Almost two weeks ago, we reported that Bing's first week lift in Microsoft's share of paid clicks was up slightly more than 8% compared to the week before the launch of Bing. While Microsoft's click share remains at less than 5% and continues to lag Yahoo! and Google, the gains for Bing were a positive step forward.
Having seen Comscore's release that Bing's searcher penetration rose again in the 2nd week after launch, we were curious if our data would show Bing's click share gains expanding, holding, or falling back to previous levels.
Efficient Frontier's latest analysis is good news for Microsoft. According to our data analysis, Bing expanded its share of paid clicks for the two weeks post launch. Bing's share of paid clicks is up 13% for the second week post launch as compared to pre-launch. And, it represents an incremental 5% lift over the first week.
As we mentioned in our last post, if Bing's click share gains hold we expect advertisers to allocate additional budget to Microsoft. However, as Danny Sullivan rightly cautions in a recent blog post on Bing, two weeks does not make a trend.
The coming weeks and months will tell a more complete story on the success of Bing. We will continue to monitor our data closely and keep you updated on our findings.
Well, your data is over a week old and OneStat, among others, shows Bing has fallen back to Live's numbers or even less, far behind Yahoo. iow, where it belongs.
Posted by: Rob | June 23, 2009 at 01:41 PM
It still seems too early to draw any real conclusions. And given the reportedly huge advertising budget for Bing, these early gains are to be expected. One to watch...
Posted by: Jason Navon | June 24, 2009 at 04:32 AM
Danny is correct, we shouldn't consider this as a trend. I'm not convinced that this will last either (http://bset.royans.net). Many different folks are currently doing studies (including google itself) which indicate that there is a higher probability users will like a Google's or Yahoo's search result than Bings. As one gentleman told me, if Bing wants to pay for stuff u buy through Bing, users might just research the product on google and buy it through bing. The last thing Bing should be positioning itself is as a glorified ebay/amazon.
Posted by: rkt | June 24, 2009 at 07:24 AM
Whatever the trends, a practical example: yesterday I needed two particularly tough searches. On both, I tried, in order: GoOgle, Yahoo, Ask, iSeek, and Bing. Only in the last case did I find the result I needed, and quickly! If this continues, bing may steal the lead. Note that I am most assuredly not a Microsoft fan.

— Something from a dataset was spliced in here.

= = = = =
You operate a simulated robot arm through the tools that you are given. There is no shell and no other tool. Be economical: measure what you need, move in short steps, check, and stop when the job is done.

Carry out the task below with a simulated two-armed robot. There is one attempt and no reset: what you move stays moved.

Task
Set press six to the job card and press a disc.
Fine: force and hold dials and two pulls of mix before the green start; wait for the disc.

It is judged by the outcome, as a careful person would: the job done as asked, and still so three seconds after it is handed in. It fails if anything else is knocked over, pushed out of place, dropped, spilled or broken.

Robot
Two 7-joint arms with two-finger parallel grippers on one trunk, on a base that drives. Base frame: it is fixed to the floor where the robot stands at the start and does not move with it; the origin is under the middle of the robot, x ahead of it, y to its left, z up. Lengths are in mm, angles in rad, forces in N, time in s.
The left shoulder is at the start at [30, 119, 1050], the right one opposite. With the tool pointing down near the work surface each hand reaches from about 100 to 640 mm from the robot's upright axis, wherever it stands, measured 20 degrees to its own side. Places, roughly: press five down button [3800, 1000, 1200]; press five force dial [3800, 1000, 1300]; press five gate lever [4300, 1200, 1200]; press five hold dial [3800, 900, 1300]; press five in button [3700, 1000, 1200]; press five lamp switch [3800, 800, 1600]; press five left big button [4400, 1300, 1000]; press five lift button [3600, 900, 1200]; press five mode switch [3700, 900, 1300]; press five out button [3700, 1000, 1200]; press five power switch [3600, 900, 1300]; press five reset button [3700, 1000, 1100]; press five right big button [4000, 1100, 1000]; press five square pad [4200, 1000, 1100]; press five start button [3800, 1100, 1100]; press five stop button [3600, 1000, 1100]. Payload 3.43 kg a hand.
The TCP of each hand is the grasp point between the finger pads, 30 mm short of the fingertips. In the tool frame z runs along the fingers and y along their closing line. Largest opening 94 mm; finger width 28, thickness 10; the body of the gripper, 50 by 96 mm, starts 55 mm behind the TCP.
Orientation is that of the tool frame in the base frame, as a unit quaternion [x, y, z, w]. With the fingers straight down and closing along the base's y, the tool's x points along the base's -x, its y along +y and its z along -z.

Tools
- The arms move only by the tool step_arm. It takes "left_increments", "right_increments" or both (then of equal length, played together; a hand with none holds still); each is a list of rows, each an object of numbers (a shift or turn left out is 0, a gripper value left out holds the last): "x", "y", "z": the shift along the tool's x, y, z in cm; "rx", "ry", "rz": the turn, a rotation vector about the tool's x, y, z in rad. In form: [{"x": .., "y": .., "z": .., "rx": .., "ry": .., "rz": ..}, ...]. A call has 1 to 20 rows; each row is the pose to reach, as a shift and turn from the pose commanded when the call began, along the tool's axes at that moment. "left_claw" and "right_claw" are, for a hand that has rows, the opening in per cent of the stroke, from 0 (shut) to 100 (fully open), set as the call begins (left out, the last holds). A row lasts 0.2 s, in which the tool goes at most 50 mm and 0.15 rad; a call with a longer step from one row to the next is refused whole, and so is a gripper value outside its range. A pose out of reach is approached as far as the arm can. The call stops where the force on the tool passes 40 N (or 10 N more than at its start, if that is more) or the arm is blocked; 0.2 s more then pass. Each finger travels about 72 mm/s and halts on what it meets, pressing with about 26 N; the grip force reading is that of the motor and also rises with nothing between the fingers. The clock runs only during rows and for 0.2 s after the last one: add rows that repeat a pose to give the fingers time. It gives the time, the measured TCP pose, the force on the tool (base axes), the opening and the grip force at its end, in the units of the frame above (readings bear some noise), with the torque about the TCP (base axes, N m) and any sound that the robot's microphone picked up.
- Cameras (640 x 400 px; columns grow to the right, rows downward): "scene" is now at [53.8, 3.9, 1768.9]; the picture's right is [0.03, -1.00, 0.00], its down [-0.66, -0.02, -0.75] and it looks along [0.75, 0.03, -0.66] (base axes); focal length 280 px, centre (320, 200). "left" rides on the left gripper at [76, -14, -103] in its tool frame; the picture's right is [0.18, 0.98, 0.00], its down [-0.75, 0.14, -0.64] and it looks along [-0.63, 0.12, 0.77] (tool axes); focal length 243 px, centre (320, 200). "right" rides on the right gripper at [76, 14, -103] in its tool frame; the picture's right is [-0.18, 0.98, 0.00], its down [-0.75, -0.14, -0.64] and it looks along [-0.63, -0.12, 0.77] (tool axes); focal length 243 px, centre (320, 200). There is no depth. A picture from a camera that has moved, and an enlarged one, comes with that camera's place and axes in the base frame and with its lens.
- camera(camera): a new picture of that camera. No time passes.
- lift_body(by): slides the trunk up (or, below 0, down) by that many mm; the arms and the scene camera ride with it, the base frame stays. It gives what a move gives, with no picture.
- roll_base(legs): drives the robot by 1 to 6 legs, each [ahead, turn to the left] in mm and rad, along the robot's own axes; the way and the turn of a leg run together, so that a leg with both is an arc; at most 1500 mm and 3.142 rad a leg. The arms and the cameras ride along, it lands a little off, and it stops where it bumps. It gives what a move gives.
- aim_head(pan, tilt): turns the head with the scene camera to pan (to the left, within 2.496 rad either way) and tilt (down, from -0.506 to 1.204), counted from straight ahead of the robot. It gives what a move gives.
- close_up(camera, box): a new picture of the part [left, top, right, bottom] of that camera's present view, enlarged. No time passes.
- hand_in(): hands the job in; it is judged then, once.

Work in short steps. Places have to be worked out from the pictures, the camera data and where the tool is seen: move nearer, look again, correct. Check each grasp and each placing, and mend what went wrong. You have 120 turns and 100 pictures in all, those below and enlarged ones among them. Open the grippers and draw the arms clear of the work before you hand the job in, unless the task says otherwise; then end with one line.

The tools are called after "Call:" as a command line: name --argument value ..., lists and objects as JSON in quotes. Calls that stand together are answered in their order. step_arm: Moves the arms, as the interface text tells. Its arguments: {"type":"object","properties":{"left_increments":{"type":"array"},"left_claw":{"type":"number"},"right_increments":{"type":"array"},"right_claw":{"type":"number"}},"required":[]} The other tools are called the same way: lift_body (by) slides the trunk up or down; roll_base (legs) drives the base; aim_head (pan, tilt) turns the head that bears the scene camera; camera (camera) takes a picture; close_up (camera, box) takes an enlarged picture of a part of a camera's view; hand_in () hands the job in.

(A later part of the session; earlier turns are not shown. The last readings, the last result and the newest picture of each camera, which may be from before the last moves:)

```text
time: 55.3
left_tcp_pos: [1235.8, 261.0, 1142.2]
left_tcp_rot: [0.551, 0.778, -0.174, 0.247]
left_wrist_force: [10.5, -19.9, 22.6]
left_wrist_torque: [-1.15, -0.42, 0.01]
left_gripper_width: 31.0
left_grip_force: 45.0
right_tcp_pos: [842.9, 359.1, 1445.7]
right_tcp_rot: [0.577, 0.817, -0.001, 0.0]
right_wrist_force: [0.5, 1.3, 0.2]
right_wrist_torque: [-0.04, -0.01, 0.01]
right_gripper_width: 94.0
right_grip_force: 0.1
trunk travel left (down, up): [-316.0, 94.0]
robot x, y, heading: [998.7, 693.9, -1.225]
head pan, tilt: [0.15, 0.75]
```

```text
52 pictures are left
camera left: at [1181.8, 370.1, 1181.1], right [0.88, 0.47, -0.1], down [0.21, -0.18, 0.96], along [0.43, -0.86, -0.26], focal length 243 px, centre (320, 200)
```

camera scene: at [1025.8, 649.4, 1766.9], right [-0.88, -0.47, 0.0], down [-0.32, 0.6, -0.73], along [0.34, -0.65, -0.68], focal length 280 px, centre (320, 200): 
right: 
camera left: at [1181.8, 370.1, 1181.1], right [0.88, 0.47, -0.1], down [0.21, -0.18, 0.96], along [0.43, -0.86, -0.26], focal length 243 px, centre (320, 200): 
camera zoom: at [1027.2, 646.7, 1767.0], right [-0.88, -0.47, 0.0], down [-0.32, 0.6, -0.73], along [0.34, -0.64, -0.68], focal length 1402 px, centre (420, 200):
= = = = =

Posted by: fjpoblam | June 24, 2009 at 07:43 AM
There is nothing better than Google just another Google display styles(copycat). To me, the front page is so distracting with the fancy picture. Give it a couple months run and everything will fall back to Google as usual.
Posted by: Sungchen | June 24, 2009 at 09:05 AM
It was disapointing to see that Bing has entered the travel business. It won't encourage travel companies to to use their PPC for travel related terms.
Bob Mc Millen CEO
Travelwizard.com
Posted by: Bob Mc Millen | June 24, 2009 at 09:38 AM
During the week of June 1-7 and June 8-14 our share of paid clicks were up by 4% and 15% respectively - approx in line with your analysis.
In regards to natural search traffic, we are also seeing an increase from the % of bing visits from less than 1% when Bing was released to approx 7.5%.
I think it's too early to tell whether searchers are finding Bing results better than Google. But this is something to wait and see what happens next. In the coming months we'll know what's happening in our marketplace.